Again, no mention of disloyalty. And although both the New York Times and the Washington Post took Block at his word in denying AIPAC’s involvement, Block was lying through his teeth. According to Stephen Walt, despite claiming that it had no role in the affair, AIPAC “leaned hard on some key senators behind-the-scenes and is now bragging that Obama is a ‘pushover.’”
But even Walt’s blog skirted the disloyalty issue. (In my review of Mearsheimer and Walt’s The Israel Lobby, I criticized them for going soft on the disloyalty issue.)
The only mention of the disloyalty issue I have been able to find in the MSM is Melanie Phillips’ column in The Spectator (London) titled “Exit, Spraying Venom.” Phillips quotes Freeman’s “passionate attachment to the views of a political faction in a foreign country” comment, describing his comments as a whole as a “gross libel against American Jews, through its false and malevolent accusation of untoward and uniquely powerful and damaging political power.” Phillips concludes:
“Given the unhinged hatred towards Israel and the Jews coursing through the west, which was given rocket fuel in the US by the Walt/Mearsheimer travesty which invested Jewish conspiracy theory with a wholly spurious aura of academic respectability, it was inevitable that if Freeman bit the dust the Jews would be blamed.”
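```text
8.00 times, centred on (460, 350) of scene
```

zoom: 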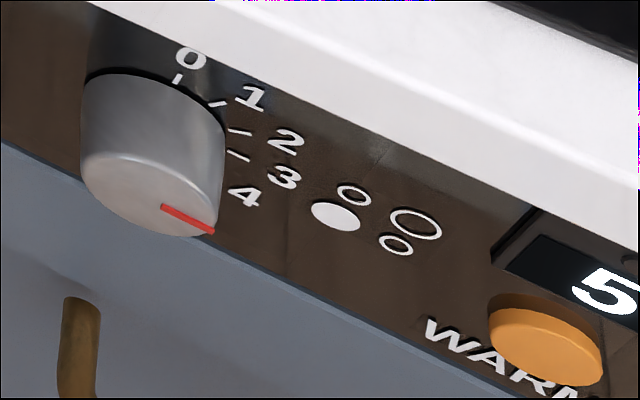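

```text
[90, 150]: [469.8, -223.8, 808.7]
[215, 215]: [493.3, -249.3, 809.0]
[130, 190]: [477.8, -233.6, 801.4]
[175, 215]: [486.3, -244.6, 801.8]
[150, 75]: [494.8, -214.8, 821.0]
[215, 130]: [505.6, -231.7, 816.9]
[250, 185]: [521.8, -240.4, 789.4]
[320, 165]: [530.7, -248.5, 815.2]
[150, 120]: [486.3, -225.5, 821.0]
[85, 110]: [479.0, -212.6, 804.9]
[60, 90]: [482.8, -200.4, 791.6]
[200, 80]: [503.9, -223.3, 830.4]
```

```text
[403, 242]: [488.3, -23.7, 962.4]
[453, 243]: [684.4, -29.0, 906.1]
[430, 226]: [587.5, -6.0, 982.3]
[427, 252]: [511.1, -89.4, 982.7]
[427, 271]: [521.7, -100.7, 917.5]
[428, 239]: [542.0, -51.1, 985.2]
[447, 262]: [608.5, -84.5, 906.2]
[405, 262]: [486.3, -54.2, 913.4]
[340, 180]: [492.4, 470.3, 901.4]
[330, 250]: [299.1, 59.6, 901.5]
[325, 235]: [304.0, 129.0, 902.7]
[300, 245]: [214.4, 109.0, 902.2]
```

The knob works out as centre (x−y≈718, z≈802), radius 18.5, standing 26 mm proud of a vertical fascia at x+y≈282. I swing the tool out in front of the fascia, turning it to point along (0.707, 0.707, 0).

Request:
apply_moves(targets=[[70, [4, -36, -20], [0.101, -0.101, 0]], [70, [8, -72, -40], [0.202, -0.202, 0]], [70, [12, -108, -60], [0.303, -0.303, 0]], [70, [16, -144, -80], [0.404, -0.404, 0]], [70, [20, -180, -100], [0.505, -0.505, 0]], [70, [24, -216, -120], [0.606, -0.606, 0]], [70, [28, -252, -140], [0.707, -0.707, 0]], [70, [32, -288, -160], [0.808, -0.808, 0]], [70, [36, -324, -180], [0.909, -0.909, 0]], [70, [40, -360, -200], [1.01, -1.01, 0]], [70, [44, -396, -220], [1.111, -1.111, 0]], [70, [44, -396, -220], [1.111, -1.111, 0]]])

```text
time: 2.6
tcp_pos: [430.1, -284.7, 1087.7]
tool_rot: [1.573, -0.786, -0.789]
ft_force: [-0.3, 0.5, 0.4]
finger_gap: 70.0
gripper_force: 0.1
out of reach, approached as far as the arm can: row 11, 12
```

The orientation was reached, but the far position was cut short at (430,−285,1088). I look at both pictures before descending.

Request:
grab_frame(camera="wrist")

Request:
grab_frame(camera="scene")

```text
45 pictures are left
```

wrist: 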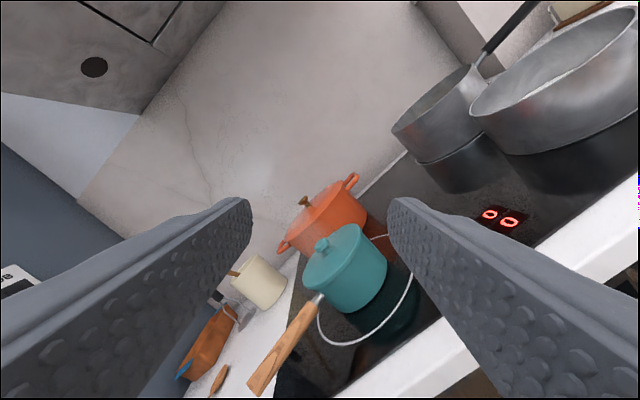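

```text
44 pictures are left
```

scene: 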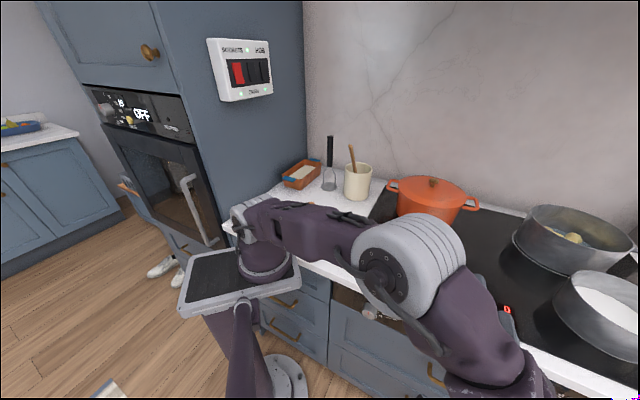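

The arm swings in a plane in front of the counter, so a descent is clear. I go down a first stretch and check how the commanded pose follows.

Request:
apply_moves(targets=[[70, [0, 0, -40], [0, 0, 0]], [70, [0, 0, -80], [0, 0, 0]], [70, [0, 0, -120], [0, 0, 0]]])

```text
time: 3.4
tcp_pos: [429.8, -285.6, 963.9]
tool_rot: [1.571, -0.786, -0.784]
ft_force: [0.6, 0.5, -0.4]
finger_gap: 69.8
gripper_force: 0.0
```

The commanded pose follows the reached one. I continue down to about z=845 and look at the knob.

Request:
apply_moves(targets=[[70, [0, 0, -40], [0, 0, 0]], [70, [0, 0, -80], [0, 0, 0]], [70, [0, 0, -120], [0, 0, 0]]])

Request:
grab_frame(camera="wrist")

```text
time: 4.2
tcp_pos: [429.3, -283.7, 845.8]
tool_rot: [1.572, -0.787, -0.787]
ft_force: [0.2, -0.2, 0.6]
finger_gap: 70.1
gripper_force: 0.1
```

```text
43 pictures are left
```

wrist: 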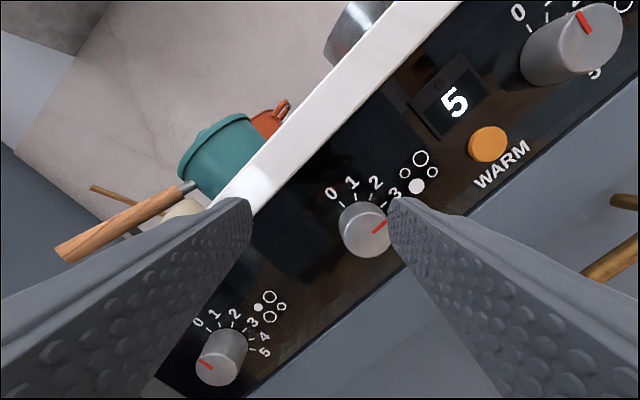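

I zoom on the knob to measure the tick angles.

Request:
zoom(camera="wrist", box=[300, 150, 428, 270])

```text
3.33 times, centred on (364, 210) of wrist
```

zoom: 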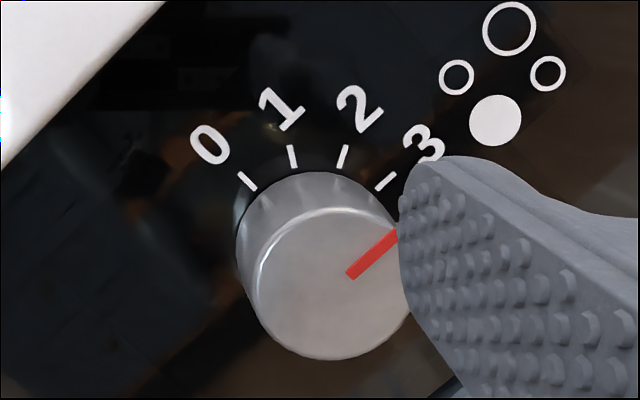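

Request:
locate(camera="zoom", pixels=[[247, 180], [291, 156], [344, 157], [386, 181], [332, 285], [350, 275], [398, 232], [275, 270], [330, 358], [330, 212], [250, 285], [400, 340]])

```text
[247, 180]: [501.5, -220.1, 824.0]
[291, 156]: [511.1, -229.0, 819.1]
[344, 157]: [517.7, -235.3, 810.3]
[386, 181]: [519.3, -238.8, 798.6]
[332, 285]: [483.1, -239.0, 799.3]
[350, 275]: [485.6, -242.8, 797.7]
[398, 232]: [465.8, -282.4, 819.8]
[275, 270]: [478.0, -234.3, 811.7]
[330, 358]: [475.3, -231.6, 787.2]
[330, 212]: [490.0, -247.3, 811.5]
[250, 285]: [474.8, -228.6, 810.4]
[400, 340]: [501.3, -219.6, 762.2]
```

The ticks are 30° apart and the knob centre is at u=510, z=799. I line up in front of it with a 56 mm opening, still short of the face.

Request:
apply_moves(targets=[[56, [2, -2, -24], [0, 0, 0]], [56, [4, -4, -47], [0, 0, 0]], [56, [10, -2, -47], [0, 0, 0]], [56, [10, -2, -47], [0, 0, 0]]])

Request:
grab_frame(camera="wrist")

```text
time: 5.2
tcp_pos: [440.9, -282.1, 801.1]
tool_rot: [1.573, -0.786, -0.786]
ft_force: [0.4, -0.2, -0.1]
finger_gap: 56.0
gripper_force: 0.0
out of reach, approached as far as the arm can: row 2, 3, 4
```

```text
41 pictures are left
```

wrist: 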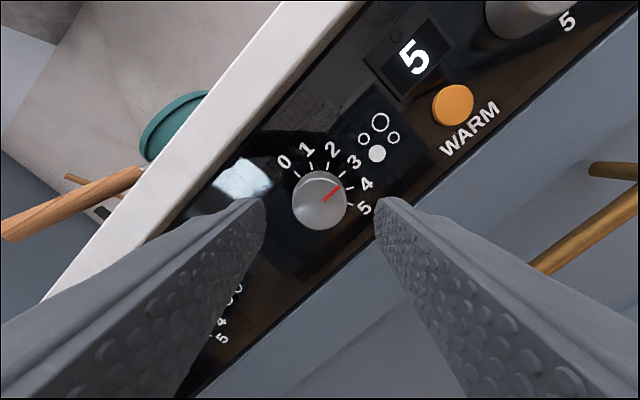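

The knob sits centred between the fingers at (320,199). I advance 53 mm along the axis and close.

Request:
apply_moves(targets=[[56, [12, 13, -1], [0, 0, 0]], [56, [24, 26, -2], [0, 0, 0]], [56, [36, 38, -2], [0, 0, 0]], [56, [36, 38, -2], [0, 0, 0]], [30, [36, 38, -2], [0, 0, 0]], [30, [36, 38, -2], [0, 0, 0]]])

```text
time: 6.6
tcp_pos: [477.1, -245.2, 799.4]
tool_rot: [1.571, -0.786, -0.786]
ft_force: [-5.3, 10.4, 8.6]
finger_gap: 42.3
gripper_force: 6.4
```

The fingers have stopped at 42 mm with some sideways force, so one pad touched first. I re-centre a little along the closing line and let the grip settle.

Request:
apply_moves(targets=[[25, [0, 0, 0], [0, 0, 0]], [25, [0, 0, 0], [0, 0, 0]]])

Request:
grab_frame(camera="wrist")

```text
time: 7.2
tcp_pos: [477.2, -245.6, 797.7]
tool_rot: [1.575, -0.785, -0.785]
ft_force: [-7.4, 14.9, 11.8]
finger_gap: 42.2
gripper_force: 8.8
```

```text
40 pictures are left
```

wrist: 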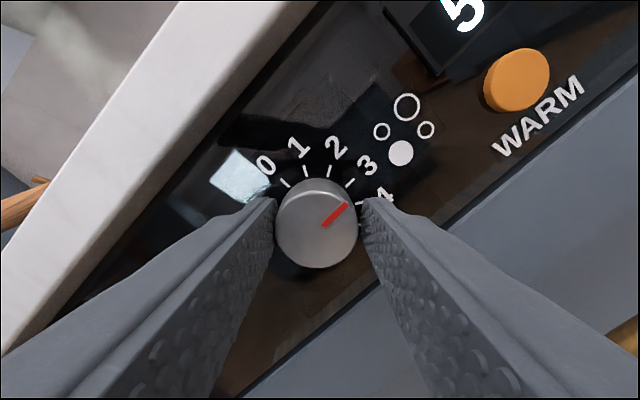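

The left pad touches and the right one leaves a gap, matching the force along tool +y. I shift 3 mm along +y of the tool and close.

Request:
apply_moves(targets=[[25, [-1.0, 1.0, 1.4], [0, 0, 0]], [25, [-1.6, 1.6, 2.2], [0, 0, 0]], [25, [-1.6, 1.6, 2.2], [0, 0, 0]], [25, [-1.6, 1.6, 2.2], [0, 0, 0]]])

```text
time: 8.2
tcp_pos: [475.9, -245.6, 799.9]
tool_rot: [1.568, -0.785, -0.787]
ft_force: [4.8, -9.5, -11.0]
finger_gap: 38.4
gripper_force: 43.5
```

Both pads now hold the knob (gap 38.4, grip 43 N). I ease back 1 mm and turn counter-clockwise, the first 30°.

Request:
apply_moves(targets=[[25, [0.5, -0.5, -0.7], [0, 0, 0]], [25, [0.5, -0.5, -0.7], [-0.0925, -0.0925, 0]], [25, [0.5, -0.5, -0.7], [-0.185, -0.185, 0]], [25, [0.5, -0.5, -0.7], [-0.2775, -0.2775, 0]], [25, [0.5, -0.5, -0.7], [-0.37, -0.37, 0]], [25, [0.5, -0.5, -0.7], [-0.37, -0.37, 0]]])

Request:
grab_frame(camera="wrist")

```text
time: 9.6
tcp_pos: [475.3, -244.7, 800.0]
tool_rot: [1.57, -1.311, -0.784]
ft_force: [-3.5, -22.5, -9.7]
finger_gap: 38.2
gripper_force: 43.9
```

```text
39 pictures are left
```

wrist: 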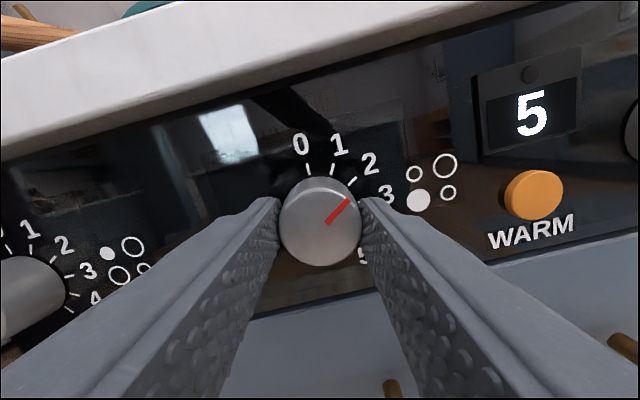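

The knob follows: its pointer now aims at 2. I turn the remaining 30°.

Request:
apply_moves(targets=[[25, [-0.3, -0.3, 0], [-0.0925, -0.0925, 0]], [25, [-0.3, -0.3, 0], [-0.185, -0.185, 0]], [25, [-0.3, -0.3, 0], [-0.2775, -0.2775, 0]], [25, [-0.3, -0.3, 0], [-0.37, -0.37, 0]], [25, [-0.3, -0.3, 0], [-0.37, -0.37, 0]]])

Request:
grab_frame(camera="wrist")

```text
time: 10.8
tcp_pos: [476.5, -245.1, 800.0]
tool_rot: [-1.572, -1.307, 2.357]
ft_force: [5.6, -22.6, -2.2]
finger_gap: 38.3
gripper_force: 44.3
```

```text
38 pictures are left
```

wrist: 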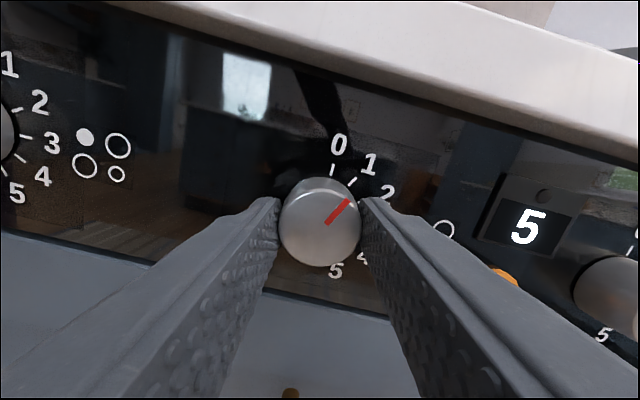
Wow! Clearly Phillips is the one who is unhinged. But not for the first time. She has been quoted as believing while “individual Palestinians may deserve compassion, their cause amounts to Holocaust denial as a national project.”
In making his charges of disloyalty, Freeman’s comments must be understood as indicting not only the usual suspects, such as AIPAC and Daniel Pipes’ Middle East Forum (current home of Steve Rosen, the former AIPAC operative who is being tried for espionage on behalf of Israel and was the first to flag Freeman’s appointment).